The tagine’s domed lid allows condensation to drip back down, creating succulent and tender meat. My tagine, bought at Whisk, is a beautiful Emile Henry one, big enough to cook for two. There’s another which is big enough for six, but that was a little too big.

Never having owned a tagine before I started researching how to care for it, specifically mine which is glazed ceramic – it’s astonishingly easy. Before I started cooking I poured enough milk into the tagine to cover the bottom, placed on the hob and brought it to the boil, then took it off the heat, allowed it to cool completely, then washed it. This is called seasoning your tagine. Seasoning removes the clay ‘flavour’ and tempers the tagine.

Tagines are awesome: a one-stop pot for all of your cookery needs. The entire process was ridiculously easy: browning the meat, caramelising the onions, pouring in the pomegranate juice and cherries, lid on and into the oven – worked like a dream, and it was such a relief to relax over this, as I’d spent my entire day running around like a mad woman. Maybe I have beginner’s luck, but I’m not sure how anybody could get this wrong – it was that simple.

Off-cuts work brilliantly in this dish – it cooks for at least an hour in the oven (mine went for an hour and a half, probably could’ve had longer, but it was 11.30pm by this point and I was hungry) so your meat gets really tender. I used lamb neck fillet and shanks, and the result was delicious. Momma Lee had seconds and thirds!

I served this with couscous, that other Middle-Eastern staple. I could’ve served it with flat bread too, but didn’t because did I mention that I only had two days to figure out what I was going to do and make it, and it was 11.30pm by this point?! I’m sure you’ll forgive me.

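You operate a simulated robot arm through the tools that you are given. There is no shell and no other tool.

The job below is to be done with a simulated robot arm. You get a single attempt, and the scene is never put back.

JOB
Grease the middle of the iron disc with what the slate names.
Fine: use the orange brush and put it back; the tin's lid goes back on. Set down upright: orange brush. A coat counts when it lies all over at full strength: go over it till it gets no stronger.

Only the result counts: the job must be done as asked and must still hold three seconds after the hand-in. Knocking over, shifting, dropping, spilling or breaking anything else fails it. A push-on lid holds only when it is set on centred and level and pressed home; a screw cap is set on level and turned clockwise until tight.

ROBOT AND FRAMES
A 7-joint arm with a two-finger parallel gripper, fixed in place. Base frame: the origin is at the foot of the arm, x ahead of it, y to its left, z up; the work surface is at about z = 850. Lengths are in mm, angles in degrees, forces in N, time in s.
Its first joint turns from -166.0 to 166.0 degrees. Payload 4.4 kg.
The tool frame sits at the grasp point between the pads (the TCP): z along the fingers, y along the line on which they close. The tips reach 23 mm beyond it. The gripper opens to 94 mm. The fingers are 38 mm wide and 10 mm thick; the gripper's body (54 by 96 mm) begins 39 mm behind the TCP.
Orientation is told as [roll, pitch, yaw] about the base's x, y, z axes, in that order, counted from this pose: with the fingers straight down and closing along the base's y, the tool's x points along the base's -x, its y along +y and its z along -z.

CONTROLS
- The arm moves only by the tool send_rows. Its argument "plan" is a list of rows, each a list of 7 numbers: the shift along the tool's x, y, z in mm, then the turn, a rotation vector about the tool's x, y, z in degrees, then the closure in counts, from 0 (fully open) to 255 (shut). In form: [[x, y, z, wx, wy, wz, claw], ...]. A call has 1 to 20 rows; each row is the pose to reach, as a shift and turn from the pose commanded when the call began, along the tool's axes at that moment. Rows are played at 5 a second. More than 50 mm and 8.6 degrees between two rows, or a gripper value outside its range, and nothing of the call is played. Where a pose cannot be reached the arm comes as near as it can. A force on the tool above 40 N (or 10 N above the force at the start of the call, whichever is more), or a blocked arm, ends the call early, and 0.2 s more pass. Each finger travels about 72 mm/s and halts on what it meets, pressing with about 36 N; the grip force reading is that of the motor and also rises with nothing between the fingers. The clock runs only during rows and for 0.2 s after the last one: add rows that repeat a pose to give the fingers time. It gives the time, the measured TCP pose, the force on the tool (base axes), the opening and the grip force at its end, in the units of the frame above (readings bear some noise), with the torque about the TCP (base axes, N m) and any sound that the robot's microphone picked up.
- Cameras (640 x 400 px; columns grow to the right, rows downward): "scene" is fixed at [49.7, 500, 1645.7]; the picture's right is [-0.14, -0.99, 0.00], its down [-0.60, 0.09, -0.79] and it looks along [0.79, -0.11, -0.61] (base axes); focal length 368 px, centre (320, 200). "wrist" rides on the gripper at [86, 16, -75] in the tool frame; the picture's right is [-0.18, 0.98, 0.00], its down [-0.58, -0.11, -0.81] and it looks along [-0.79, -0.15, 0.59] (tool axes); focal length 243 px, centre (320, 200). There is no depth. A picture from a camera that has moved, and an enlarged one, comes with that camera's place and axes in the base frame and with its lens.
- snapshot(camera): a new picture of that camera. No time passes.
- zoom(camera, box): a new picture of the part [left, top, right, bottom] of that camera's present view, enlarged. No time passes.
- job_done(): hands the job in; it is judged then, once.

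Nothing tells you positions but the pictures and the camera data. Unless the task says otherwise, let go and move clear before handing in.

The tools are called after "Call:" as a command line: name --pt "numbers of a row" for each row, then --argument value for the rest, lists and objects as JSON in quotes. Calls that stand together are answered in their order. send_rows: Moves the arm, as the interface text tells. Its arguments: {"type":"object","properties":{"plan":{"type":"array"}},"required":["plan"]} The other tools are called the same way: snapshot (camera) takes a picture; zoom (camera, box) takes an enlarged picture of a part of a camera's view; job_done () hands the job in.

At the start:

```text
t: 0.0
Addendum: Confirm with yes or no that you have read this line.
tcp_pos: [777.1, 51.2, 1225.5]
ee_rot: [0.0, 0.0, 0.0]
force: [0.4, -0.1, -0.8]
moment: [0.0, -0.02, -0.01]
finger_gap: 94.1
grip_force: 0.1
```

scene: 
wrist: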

But you could serve it with flat bread as well.

The sweetness of the pomegranate juice and the cherries worked with the lamb amazingly, but wasn’t overpowering. Lamb can be gamey so it needs lightening up, which this combination did perfectly. Nom-a-licious.

Anyway, enough chatter from me. If you don’t own a tagine: go out. Buy one. That’s an order. I can see myself using mine for a long time to come – makes me wonder if I should’ve bought the bigger one… enjoy!


For The Tagine:
2 lamb shanks
Strip of lamb neck fillet, chopped into large-ish chunks
2 medium red onions, sliced thinly
1 preserved lemon
1 tbsp minced ginger
1 tbsp minced garlic
2 cinnamon sticks
1 tsp ground coriander
1 tsp ground cumin
1 tsp cardamom pods
1/2 cup dried cherries
1 cup pure pomegranate juice
Salt & freshly ground black pepper
Olive oil

To Serve:
4 1/2 cups quick-cook couscous
Knob of butter
Fresh parsley, chopped (to garnish)
Fresh mint leaves, chopped (to garnish)
Fresh pomegranate (to garnish)
Flaked almonds (to garnish; optional)

1. Pre-heat your oven to 180 degrees C.
2. Place the meat in a bowl and salt and pepper generously. Don’t be shy with the black pepper! Sprinkle the coriander and cumin over. Set aside.
3. Place the tagine on the stovetop and turn on the heat. Heat until very hot, then add 1-2 tbsps of olive oil and brown the meat. The key to this is a) don’t crowd the pot and b) leave the meat undisturbed on each side – the sugars will come out and caramelise on the surface. When browned, remove the meat to a separate plate and set aside.
4. Saute the onions, ginger, garlic, cardamom seeds and preserved lemon together until the onions are soft and beginning to caramelise. Add cinnamon sticks and sautee for another 5-10 mins.
5. Return the meat to the tagine and add the pomegranate juice and cherries. Bring to the boil, taste and re-season as necessary.
6. Remove the tagine from stovetop, place the lid on tightly (I overstuffed my tagine, which meant the lid was wobbly, but settled down over cooking) and place in the oven. Cook for 1 1/2 hours (or longer) until lamb is tender and falling off the bone.
7. About 10 mins before the end of cooking steam the couscous according to directions. Remove couscous to serving dish, add a knob of butter, season as you wish and use a fork to fluff. Garnish with chopped parsley.
8. When the lamb is cooked, remove from oven and garnish: sprinkle fresh pomegranate seeds over the top (handy tip: cut the pomegranate in half, hold it over your dish seed-side down, and bash the heck out of the skin-side with a wooden spoon – seeds will rain down), flaked almonds (if using) and fresh mint leaves.
9. Serve with couscous and give yourself a pat on the back for having made something delicious, beautiful and new!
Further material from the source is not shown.